What to work on | Every record should be repeated exactly, except that pictures are left out. Use JSON: a list with one string for each line that is not empty.

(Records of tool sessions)
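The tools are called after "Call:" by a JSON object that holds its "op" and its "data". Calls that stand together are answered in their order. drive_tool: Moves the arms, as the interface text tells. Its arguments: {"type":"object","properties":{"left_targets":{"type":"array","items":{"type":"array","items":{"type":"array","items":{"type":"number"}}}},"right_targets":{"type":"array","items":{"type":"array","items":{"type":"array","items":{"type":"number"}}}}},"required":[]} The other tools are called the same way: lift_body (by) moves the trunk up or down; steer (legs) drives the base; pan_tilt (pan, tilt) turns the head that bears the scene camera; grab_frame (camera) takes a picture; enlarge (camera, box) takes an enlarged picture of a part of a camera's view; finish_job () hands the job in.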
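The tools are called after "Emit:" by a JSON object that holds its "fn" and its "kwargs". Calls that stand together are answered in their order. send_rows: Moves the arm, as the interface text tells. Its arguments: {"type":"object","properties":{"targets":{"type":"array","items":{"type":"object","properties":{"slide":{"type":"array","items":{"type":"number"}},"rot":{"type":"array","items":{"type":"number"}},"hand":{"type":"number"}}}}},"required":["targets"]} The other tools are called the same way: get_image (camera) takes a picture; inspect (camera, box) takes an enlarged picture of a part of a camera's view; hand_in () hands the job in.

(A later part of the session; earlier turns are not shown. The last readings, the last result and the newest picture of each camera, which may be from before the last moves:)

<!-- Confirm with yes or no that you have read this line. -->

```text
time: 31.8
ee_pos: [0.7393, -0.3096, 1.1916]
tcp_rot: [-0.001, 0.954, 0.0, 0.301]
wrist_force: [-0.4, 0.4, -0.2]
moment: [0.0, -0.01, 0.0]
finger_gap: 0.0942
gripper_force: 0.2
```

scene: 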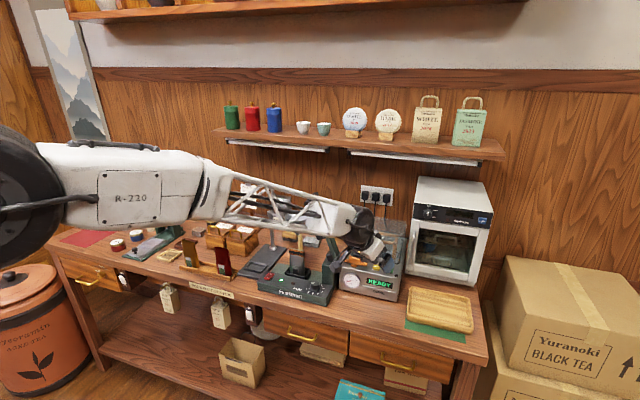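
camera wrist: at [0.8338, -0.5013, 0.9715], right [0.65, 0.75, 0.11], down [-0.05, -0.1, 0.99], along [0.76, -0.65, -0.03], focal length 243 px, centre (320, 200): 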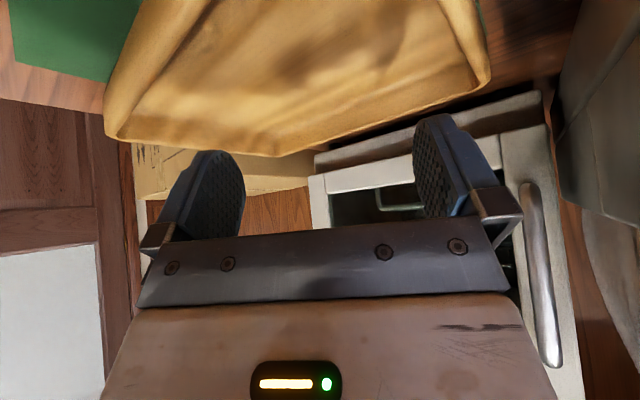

Exercise answer |
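[
  "The tools are called after \"Call:\" by a JSON object that holds its \"op\" and its \"data\". Calls that stand together are answered in their order. drive_tool: Moves the arms, as the interface text tells. Its arguments: {\"type\":\"object\",\"properties\":{\"left_targets\":{\"type\":\"array\",\"items\":{\"type\":\"array\",\"items\":{\"type\":\"array\",\"items\":{\"type\":\"number\"}}}},\"right_targets\":{\"type\":\"array\",\"items\":{\"type\":\"array\",\"items\":{\"type\":\"array\",\"items\":{\"type\":\"number\"}}}}},\"required\":[]} The other tools are called the same way: lift_body (by) moves the trunk up or down; steer (legs) drives the base; pan_tilt (pan, tilt) turns the head that bears the scene camera; grab_frame (camera) takes a picture; enlarge (camera, box) takes an enlarged picture of a part of a camera's view; finish_job () hands the job in.",
  "The tools are called after \"Emit:\" by a JSON object that holds its \"fn\" and its \"kwargs\". Calls that stand together are answered in their order. send_rows: Moves the arm, as the interface text tells. Its arguments: {\"type\":\"object\",\"properties\":{\"targets\":{\"type\":\"array\",\"items\":{\"type\":\"object\",\"properties\":{\"slide\":{\"type\":\"array\",\"items\":{\"type\":\"number\"}},\"rot\":{\"type\":\"array\",\"items\":{\"type\":\"number\"}},\"hand\":{\"type\":\"number\"}}}}},\"required\":[\"targets\"]} The other tools are called the same way: get_image (camera) takes a picture; inspect (camera, box) takes an enlarged picture of a part of a camera's view; hand_in () hands the job in.",
  "(A later part of the session; earlier turns are not shown. The last readings, the last result and the newest picture of each camera, which may be from before the last moves:)",
  "<!-- Confirm with yes or no that you have read this line. -->",
  "```text",
  "time: 31.8",
  "ee_pos: [0.7393, -0.3096, 1.1916]",
  "tcp_rot: [-0.001, 0.954, 0.0, 0.301]",
  "wrist_force: [-0.4, 0.4, -0.2]",
  "moment: [0.0, -0.01, 0.0]",
  "finger_gap: 0.0942",
  "gripper_force: 0.2",
  "```",
  "scene: ",
  "camera wrist: at [0.8338, -0.5013, 0.9715], right [0.65, 0.75, 0.11], down [-0.05, -0.1, 0.99], along [0.76, -0.65, -0.03], focal length 243 px, centre (320, 200): "
]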